De este bagaje, cuya autenticidad está así atestada por una cadena tradicional ininterrumpida, procede el texto del cual hablamos; y en razón de esas circunstancias, su valor no depende –como se ve– ni de la mano que tuvo el mérito de escribirlo, ni de la época en la que su redacción pudo haber adquirido su última forma. Por encima de todo, lo que allí se refleja es el espíritu de los bardos de la Edad Media, que eran los últimos discípulos de esta corporación sabia y religiosa que, con el nombre de druidas, dominó la Galia durante el primer período de su Historia, más o menos de la misma manera como el clero latino durante el de la Edad Media.

«Aunque estuviésemos privados de todas las luces sobre el origen de ese texto, sería puesto muy claramente en camino por su concordancia con las enseñanzas que los autores griegos y latinos nos han dejado con relación a la doctrina religiosa de los druidas. Esta concordancia constituye puntos de solidaridad que no ofrecen ninguna duda, porque se apoyan en las razones extraídas de la propia esencia del escrito; y la solidaridad así demostrada por los artículos capitales –los únicos de los cuales los Antiguos nos han hablado– se extiende naturalmente a los desarrollos secundarios. En efecto, estos desarrollos, penetrados del mismo Espíritu, derivan necesariamente de la misma fuente; forman parte de ese bagaje y no pueden explicarse sino a través de éste. 
Y al mismo tiempo que por una generación tan lógica remontan a los primitivos depositarios de la religión druídica, es imposible asignarles cualquier otro punto de partida; porque, fuera de la influencia druídica, el país de donde ellos provienen sólo ha conocido la influencia cristiana, la cual es totalmente extraña a tales doctrinas.

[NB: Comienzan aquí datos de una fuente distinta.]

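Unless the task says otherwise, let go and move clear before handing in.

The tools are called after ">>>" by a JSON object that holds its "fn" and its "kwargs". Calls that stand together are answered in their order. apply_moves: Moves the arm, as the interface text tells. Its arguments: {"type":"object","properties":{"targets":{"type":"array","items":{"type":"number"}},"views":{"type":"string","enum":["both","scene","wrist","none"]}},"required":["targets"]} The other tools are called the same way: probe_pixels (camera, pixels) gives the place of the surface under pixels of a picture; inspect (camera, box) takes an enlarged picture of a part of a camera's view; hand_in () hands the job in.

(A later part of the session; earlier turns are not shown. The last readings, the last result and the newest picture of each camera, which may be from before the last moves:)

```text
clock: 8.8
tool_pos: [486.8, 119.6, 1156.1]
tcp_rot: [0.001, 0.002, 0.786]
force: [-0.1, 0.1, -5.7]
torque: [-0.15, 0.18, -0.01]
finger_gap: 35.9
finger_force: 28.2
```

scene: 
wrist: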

«Los desarrollos contenidos en las tríadas están, incluso, tan perfectamente fuera del Cristianismo, que las pocas emociones cristianas que se han deslizado aquí y allá en su conjunto, se distinguen a primera vista del fondo primitivo. Estas emanaciones, ingenuamente salidas de la conciencia de los bardos cristianos, bien han podido –si se puede decirlo así– intercalarse en los intersticios de la tradición, pero no pudieron fundirse con ella. Por lo tanto, el análisis del texto es tan simple como riguroso, desde que puede reducirse a poner a un lado todo lo que lleva la marca del Cristianismo y, una vez operada la selección, considerarse como de origen druídico todo lo que queda visiblemente caracterizado por una religión diferente de la del Evangelio y de los concilios. De esta manera, para no citar más que lo esencial, partiendo de este principio tan conocido de que el dogma de la caridad en Dios y en el hombre es tan especial al Cristianismo como el de la migración de las almas lo es al antiguo druidismo, un cierto número de tríadas –en las cuales se refleja un espíritu de amor como nunca ha conocido la Galia primitiva– revela inmediatamente las marcas de un carácter comparativamente moderno; mientras que las otras, animadas por un soplo diferente, dejan ver un tanto mejor el sello de la alta Antigüedad que las distingue.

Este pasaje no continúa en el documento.